-- Start Document --

Gelir vergisine tabi olan mükellefler kazançlarının tespiti açısından ikiye ayrılır: Basit usulde gelir vergisine tabi olanlar ve gerçek usulde gelir vergisine tabi olanlar. Peki aralarındaki fark nedir? Basit usul ve gerçek usul vergilendirmesi ile ilgili detayları ve aralarındaki farkları bu yazımızda bir araya getirdik.

Basit Usul Vergilendirme Nedir?

Basit usulde vergilendirme, mükellefin bir hesap dönemi içinde kazandığı hasılat ile giderleri ve satışı gerçekleşen ürünlerin alış bedelleri arasındaki müspet farka uygulanan vergilendirmeye denir. Yani gelir ve giderler ile satışı yapılan malların alış bedeli arasındaki olumlu fark olarak hesaplanır. Kazançları bu usulde tespit edilen mükellefler, faaliyetlerine ilişkin mal alış ve giderleri ile hasılatlarını gösteren belgeleri ayrı ayrı dosyalarda saklamak zorundadırlar.

-- End Document --
-- Start Data provided --

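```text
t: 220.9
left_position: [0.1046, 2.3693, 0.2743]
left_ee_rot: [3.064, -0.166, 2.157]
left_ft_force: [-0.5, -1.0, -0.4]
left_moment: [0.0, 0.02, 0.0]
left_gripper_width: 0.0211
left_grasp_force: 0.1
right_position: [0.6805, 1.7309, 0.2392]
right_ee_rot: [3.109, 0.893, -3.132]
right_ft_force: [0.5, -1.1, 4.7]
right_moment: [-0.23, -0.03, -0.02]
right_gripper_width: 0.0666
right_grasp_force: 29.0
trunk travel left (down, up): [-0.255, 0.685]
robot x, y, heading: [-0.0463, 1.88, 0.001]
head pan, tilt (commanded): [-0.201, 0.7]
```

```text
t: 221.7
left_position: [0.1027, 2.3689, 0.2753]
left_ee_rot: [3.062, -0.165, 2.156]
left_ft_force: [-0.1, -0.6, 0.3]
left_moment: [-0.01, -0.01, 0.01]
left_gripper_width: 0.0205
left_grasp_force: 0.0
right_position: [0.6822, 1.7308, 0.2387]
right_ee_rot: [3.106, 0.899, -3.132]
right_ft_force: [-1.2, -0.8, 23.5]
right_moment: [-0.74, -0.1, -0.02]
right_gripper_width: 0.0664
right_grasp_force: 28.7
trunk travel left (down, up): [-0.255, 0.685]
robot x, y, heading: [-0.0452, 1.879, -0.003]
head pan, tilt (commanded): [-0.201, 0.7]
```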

-- End Data provided --

I need one stretch of the document verbatim, from "Basit usulde vergilendirme, mükellefin" to "dosyalarda saklamak zorundadırlar.".

- Worked solution -
Basit usulde vergilendirme, mükellefin bir hesap dönemi içinde kazandığı hasılat ile giderleri ve satışı gerçekleşen ürünlerin alış bedelleri arasındaki müspet farka uygulanan vergilendirmeye denir. Yani gelir ve giderler ile satışı yapılan malların alış bedeli arasındaki olumlu fark olarak hesaplanır. Kazançları bu usulde tespit edilen mükellefler, faaliyetlerine ilişkin mal alış ve giderleri ile hasılatlarını gösteren belgeleri ayrı ayrı dosyalarda saklamak zorundadırlar.